Una giornata a “La casa in collina” alla Casa degli Alfieri a Castagnole Monferrato

Termina domenica 28 maggio, tra teatro, arte, laboratori e convivio, il minifestival Realizzato da Casa degli Alfieri
Una giornata a “La casa in collina” alla Casa degli Alfieri a Castagnole Monferrato

CASTAGNOLE MONFERRATO – E’ inscindibile dal paesaggio in cui è immerso e dalla sua storia di centro di produzione artistica la Casa degli Alfieri, dove anche quest’anno, sino a domenica 28 maggio si svolge il minifestival “La casa in collina”, (qui il programma, che prevede, tra i tanti eventi di domenica, alle 16 lo spettacolo “La dama degli argonauti” con Lorenza Zambon).

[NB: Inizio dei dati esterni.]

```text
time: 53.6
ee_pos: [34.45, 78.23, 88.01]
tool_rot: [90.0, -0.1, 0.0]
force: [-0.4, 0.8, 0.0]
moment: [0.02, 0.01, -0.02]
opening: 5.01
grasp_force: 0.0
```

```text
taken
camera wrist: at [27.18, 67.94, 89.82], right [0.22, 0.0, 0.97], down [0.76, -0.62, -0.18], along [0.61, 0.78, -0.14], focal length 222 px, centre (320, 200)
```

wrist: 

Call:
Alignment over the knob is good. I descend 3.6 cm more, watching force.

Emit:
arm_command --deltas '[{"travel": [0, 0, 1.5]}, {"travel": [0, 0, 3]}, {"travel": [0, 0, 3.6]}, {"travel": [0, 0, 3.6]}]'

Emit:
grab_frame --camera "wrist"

Realizzato da Casa degli Alfieri nell’ambito della rassegna “Cuntè Munfrà”, il festival ha l’impronta della sua ideatrice Lorenza Zambon, attrice-giardiniera che negli anni ha sviluppato una ricerca sul rapporto uomo-natura. E così, nel cuore del Monferrato, ci si sente vicini a quella rara sensazione di equilibrio perfetto tra bellezza donataci e arte. Partecipare a La casa in collina significa innanzitutto entrare nel percorso di decenni di vita degli Alfieri e della loro casa, luogo di creazione artistica, da sempre cantiere teatrale aperto a collaborazioni esterne. “L’unica esperienza (ancora in essere) in Italia dove ci sono persone che si sono messe insieme per fare quello che amavano”, ha semplicemente spiegato Antonio Catalano, fondatore degli Alfieri con Lorenza Zambon, Maurizio Agostinetto e il compianto Luciano Nattino). Ed è con semplicità che Catalano ha mostrato i suoi Universi Sensibili, armadi magici nei quali potersi rinchiudere, come nel guscio di una lumaca, per entrare in mondi di sensazioni e di incanto. In ogni giorno del festival, tra spettacoli, workshop e momenti conviviali, è possibile visitare anche l’ARchivio della TEatralità POpolare, ideato da Luciano Nattino, che documenta oltre 50 anni di attività locale e internazionale dalla compagnia teatrale “Casa degli Alfieri”, e la biblioteca ornitologica di Carlo Lomazzi, una raccolta preziosa di testi antichi dalle stampe raffinate. Durante la visita anche un omaggio video all’amico di sempre Eugenio Allegri, che proprio ad Asti debuttò con il fortunatissimo “Novecento” di Alessandro Baricco. Ad Allegri sarà dedicato uno speciale archivio ora in preparazione, contenente documenti, video, ricordi del suo lavoro e della sua lunga e mai terminata collaborazione con gli Alfieri.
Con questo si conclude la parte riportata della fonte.